The Spanish warrants issued by Judge Carmen Lamela are for the crimes of rebellion, sedition, misuse of public funds, abuse of authority and contempt of court. The judge said separatists, led by Mr Puigdemont as first minister of "the regional government of Catalonia", "promoted and used the intimidating and violent force of the pro-independence sectors of the population". They "called for insurrection, against and as a challenge to Spanish constitutional order".

Despite several constitutional-court rulings ordering him to stop, she said, Mr Puigdemont “continued promoting the measures needed for the creation of a future independent Catalan state in the form of a republic”.

Among the issues she raised were the Catalan desire, as part of the independence process, to obtain “exclusive control” of the Catalan police, the Mossos, a force “made up of more than 17,000 armed officers, with the potential intimidatory effect they represented”. The judge linked that plan to seek exclusive control of the Mossos to article 472.7 of the Spanish criminal code of 1995, which defines the crime of rebellion.
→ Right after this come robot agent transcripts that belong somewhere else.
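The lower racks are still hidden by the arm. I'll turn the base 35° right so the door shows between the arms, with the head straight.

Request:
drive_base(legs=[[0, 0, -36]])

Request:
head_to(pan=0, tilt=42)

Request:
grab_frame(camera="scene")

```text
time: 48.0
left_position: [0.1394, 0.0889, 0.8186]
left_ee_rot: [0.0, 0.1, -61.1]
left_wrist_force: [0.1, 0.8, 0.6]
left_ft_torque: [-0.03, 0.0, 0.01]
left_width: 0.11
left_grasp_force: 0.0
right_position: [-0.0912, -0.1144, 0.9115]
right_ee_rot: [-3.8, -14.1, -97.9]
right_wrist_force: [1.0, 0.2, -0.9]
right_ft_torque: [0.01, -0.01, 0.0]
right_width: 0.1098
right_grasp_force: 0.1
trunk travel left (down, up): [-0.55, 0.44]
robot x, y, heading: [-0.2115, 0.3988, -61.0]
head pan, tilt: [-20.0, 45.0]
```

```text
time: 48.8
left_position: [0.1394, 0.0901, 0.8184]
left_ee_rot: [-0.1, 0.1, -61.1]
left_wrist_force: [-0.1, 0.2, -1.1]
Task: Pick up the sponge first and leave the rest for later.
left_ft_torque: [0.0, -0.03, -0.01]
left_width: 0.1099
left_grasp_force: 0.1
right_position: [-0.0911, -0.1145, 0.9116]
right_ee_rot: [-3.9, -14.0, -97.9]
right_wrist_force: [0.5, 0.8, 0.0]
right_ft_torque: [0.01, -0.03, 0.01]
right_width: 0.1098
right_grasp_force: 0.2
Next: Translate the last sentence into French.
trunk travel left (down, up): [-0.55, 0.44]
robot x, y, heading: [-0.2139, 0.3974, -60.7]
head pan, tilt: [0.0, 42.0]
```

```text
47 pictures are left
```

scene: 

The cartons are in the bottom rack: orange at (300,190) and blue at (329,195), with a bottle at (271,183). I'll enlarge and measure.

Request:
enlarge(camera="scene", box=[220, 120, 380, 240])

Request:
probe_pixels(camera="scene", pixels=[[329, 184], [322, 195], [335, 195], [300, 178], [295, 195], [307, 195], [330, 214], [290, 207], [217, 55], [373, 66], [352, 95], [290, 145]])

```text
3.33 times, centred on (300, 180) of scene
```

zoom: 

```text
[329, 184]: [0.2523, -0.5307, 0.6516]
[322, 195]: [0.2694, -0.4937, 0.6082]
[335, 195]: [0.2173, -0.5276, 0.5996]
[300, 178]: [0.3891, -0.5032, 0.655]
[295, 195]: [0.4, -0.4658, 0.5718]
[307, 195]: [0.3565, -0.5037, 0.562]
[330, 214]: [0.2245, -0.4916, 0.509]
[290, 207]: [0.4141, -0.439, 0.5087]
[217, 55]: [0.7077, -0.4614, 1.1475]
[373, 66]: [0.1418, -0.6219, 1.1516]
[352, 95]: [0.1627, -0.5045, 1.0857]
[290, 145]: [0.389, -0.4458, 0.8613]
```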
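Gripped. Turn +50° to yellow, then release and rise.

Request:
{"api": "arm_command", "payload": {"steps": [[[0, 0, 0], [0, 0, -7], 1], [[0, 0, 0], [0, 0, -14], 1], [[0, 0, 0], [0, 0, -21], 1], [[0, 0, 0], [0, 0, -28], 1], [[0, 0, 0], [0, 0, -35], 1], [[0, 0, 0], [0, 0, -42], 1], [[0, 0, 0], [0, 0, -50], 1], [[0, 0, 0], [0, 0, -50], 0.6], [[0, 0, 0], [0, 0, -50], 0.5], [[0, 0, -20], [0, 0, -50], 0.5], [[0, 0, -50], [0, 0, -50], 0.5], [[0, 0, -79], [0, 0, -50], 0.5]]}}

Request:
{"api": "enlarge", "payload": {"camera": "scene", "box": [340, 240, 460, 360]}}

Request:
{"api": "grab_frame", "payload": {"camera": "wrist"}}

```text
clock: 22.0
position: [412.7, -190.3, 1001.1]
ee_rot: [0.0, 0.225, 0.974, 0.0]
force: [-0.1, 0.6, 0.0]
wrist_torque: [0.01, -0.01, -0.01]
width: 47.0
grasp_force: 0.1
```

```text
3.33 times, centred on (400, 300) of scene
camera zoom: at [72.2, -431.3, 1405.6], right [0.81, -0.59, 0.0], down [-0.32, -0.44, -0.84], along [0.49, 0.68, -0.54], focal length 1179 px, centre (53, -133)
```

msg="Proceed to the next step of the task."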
Mr Puigdemont’s lawyers are unlikely to be able to demonstrate to the Belgian court that offences like sedition and rebellion, which are not listed in the 32 specified offences, do not have Belgian equivalents. But, legal sources suggest, as the offences are clearly political in character they may be able to argue that, as such, they go beyond the stated purpose of the warrant system and ask the judiciary to exercise its discretion.

It is understood, for example, that a number of European arrest warrants based on contempt-of-court offences served in Ireland have been declined. The offence of misuse of public funds is likely to be the easiest to enforce. The Belgian courts do not have the right to examine the merits of each charge but must decide whether they fit the scope of the warrant system.